>> Begin INFORMATION SHOWN

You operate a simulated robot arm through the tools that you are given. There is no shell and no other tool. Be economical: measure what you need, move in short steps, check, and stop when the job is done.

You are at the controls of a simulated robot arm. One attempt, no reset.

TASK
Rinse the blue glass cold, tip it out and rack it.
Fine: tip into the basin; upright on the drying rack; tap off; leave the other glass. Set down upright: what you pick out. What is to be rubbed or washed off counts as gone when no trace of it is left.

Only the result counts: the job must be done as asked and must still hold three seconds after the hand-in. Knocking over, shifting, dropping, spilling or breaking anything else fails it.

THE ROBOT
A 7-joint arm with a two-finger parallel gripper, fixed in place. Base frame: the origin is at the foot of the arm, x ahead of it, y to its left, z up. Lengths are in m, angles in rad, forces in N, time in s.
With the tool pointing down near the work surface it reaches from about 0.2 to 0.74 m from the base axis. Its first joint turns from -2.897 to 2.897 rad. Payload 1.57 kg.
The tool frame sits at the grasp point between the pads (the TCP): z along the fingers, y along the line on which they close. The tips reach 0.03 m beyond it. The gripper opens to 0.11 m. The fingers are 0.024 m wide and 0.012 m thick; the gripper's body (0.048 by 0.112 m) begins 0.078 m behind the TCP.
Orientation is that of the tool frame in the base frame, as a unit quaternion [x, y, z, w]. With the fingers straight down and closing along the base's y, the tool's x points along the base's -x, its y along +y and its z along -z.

>> End INFORMATION SHOWN

*SET TASK:* Your answer should consist only of the lines from the one with "The tool frame sits" through the end of the data above, reproduced exactly. Each line that is not empty gets a number of its own, and empty lines are dropped.

*ANSWER TO THIS EXERCISE:*
1. The tool frame sits at the grasp point between the pads (the TCP): z along the fingers, y along the line on which they close. The tips reach 0.03 m beyond it. The gripper opens to 0.11 m. The fingers are 0.024 m wide and 0.012 m thick; the gripper's body (0.048 by 0.112 m) begins 0.078 m behind the TCP.
2. Orientation is that of the tool frame in the base frame, as a unit quaternion [x, y, z, w]. With the fingers straight down and closing along the base's y, the tool's x points along the base's -x, its y along +y and its z along -z.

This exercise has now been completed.